» Direction a:
Begin at the line containing "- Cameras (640" and stop at the line containing "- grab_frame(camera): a"; copy those lines exactly, ends included, and nothing else.

» Excerpt provided:
The Edmonton Oilers are a “win-now” contending team in the West, blessed with two of the most dynamic offensive weapons in the entire NHL with Connor McDavid and Leon Draisaitl.
At the trade deadline they dealt away some of their draft capital in transactions that brought in Mattias Ekholm and Nick Bjugstad. Both acquisitions addressed depth issues in certain roles.
As long as the Oilers’ goaltending holds up in the playoffs, they have a chance to go on another run this spring.
Here’s a look at Edmonton’s draft grid, and how some of their prospects are trending this season
The unfortunate reality of being all-in for this season and beyond is the Oilers’ draft grid is relatively bare in the top four rounds of 2023. This draft class is flush with high-end talent. The good news is the organization should still get a solid prospect with their pick in the second round. The scouting staff, however, will be tasked with unearthing prospects in the late stages of the next three drafts overall.
Patrik Puistola, FWD
Puistola was acquired from the Carolina Hurricanes in the Jesse Puljujarvi trade. He’s a third-round selection (73rd) from the 2019 draft.
Puistola leads his Liiga team (Jukurit) in scoring. Over his last 10-game segment he averaged 15:30 of ice time and all of that ice time came at even strength and the power play. There have been instances this season where he has been used on the penalty kill, but it’s not an area of strength.
I’ve been impressed with Puistola’s quick release in the offensive zone. On the power play he moves the puck around very quickly. When he catches a puck on the weak side flank he snaps shots on goal before defenders have time to rotate into the shooting lane. His transition game has also gone to another level. He transports the puck effectively through the neutral zone and has shown an extra gear on his zone entries. Overall, Puistola’s offence has stood out as his primary element.

» Direction b:
Add the next paragraphs of the excerpt provided.

» Raw data:
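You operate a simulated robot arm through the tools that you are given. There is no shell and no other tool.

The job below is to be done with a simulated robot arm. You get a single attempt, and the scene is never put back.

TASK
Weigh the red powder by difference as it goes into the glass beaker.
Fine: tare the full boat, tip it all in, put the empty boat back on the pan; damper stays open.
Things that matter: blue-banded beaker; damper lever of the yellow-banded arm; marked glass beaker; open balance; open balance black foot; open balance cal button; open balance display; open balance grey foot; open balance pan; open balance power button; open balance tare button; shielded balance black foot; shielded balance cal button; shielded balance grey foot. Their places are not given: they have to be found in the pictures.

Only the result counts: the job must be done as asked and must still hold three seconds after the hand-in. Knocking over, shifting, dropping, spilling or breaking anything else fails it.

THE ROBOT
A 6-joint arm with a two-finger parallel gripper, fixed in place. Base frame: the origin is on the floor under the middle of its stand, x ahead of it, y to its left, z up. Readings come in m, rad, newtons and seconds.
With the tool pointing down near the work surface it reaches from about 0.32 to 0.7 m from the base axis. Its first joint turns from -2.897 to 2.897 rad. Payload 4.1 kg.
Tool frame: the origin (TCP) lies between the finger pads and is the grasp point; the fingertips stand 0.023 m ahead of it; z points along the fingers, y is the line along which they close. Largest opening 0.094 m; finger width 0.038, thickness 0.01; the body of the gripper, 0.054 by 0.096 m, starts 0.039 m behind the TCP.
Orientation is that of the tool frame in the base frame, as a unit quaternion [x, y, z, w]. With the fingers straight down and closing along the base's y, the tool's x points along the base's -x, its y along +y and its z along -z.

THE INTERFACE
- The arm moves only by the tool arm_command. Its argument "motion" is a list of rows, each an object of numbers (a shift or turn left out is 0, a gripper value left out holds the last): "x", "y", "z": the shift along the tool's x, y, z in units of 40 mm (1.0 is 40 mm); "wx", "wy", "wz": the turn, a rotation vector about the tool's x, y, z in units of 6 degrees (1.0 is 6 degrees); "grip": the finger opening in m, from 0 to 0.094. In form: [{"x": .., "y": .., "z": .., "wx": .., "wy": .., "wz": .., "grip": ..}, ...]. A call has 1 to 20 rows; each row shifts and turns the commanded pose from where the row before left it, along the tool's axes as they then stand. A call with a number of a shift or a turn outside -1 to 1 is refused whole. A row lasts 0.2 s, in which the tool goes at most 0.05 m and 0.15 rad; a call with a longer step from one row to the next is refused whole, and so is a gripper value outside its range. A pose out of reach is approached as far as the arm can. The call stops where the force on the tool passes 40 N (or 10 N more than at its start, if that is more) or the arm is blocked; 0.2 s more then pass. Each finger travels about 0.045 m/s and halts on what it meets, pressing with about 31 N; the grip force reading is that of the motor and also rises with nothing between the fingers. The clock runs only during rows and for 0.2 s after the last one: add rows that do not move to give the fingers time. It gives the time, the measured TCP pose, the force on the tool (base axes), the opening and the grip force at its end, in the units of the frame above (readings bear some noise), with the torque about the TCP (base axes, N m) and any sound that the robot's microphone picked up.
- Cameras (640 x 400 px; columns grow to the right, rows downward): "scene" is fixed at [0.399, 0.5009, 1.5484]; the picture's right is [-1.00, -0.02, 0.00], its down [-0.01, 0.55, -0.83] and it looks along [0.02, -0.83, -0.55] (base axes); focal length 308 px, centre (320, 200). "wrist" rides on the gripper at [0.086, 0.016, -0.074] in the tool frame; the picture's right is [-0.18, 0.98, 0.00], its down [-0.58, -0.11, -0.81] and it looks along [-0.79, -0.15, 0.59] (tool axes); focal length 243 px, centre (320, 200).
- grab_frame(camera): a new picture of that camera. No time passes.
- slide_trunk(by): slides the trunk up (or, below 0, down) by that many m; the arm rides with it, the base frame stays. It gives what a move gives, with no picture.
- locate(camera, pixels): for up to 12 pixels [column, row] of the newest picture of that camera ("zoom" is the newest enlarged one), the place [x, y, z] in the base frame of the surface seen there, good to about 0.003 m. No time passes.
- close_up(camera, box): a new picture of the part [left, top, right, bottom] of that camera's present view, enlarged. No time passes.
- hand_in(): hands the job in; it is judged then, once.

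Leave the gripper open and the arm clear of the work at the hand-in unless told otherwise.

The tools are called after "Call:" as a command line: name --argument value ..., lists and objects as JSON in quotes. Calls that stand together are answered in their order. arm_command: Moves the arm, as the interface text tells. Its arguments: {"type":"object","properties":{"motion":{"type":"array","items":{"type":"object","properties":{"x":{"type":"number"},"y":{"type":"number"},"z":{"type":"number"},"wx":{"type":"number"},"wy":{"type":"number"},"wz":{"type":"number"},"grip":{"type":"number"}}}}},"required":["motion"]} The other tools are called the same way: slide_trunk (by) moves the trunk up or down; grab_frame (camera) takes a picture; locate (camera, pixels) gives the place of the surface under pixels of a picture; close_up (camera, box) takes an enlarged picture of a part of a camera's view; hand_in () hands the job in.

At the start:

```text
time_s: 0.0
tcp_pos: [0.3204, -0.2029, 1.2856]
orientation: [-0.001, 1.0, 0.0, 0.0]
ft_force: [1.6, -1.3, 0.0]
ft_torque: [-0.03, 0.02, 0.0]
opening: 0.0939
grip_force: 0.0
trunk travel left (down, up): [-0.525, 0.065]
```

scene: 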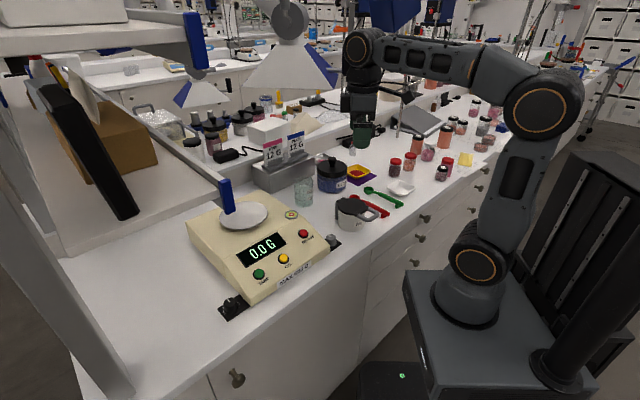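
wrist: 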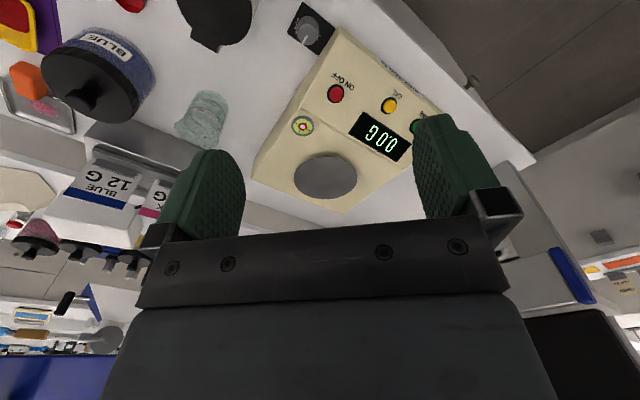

» Exercise result a:
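- Cameras (640 x 400 px; columns grow to the right, rows downward): "scene" is fixed at [0.399, 0.5009, 1.5484]; the picture's right is [-1.00, -0.02, 0.00], its down [-0.01, 0.55, -0.83] and it looks along [0.02, -0.83, -0.55] (base axes); focal length 308 px, centre (320, 200). "wrist" rides on the gripper at [0.086, 0.016, -0.074] in the tool frame; the picture's right is [-0.18, 0.98, 0.00], its down [-0.58, -0.11, -0.81] and it looks along [-0.79, -0.15, 0.59] (tool axes); focal length 243 px, centre (320, 200).
- grab_frame(camera): a new picture of that camera. No time passes.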

» Exercise result b:
Defensively, Puistola is best described as “average/average plus”. He doesn’t cheat in his zone, but he does have some “reach and hope” at times. He’s also not a heavy player, so board battles are not part of what he brings to the equation. In my opinion, however, his offence wins out. He’s not a liability off the puck or defending overall.
For me, Puistola projects as a middle-six/second unit power play/secondary scorer” as an NHL prospect. He will need time to adjust to the North American style of game, where he’ll have less time and space to work on the smaller ice surface.
Here’s a clip of Puistola attacking off the rush:
Xavier Bourgault, FWD
Bourgault was selected by the Oilers in the first round (22nd overall) of the 2021 draft. He tore up the QMJHL offensively before turning pro, and is having a solid rookie season at the AHL level playing in Bakersfield.
Bourgault continues to impact the game offensively. His numbers aren’t elite at the minor league level, but he is producing better than secondary offence. His primary minutes come at even strength and on the power play. Bourgault has a quick stick, makes plays in small areas, and has shown more willingness to engage along the boards and battle for pucks. But he isn’t a physical forward. He uses his instincts to anticipate and win pucks off opponents.
The most impressive development with Bourgault’s game has come on the defensive side. He has never been a liability defensively, but his attention on and off the puck this season has improved a great deal. He’s noticeably more aware. Rarely do I find him below the play in the offensive zone when his team doesn’t have possession. He keeps the game in front of him very well, intercepting pucks high in the offensive zone in the process. He also positions himself to assist with back pressure through the neutral zone when opponents are on the attack. I appreciate his growth as a player in all three zones.
Bourgault projects to be a top six NHL forward who will produce offence and be deployed on one of the Oilers’ power play units.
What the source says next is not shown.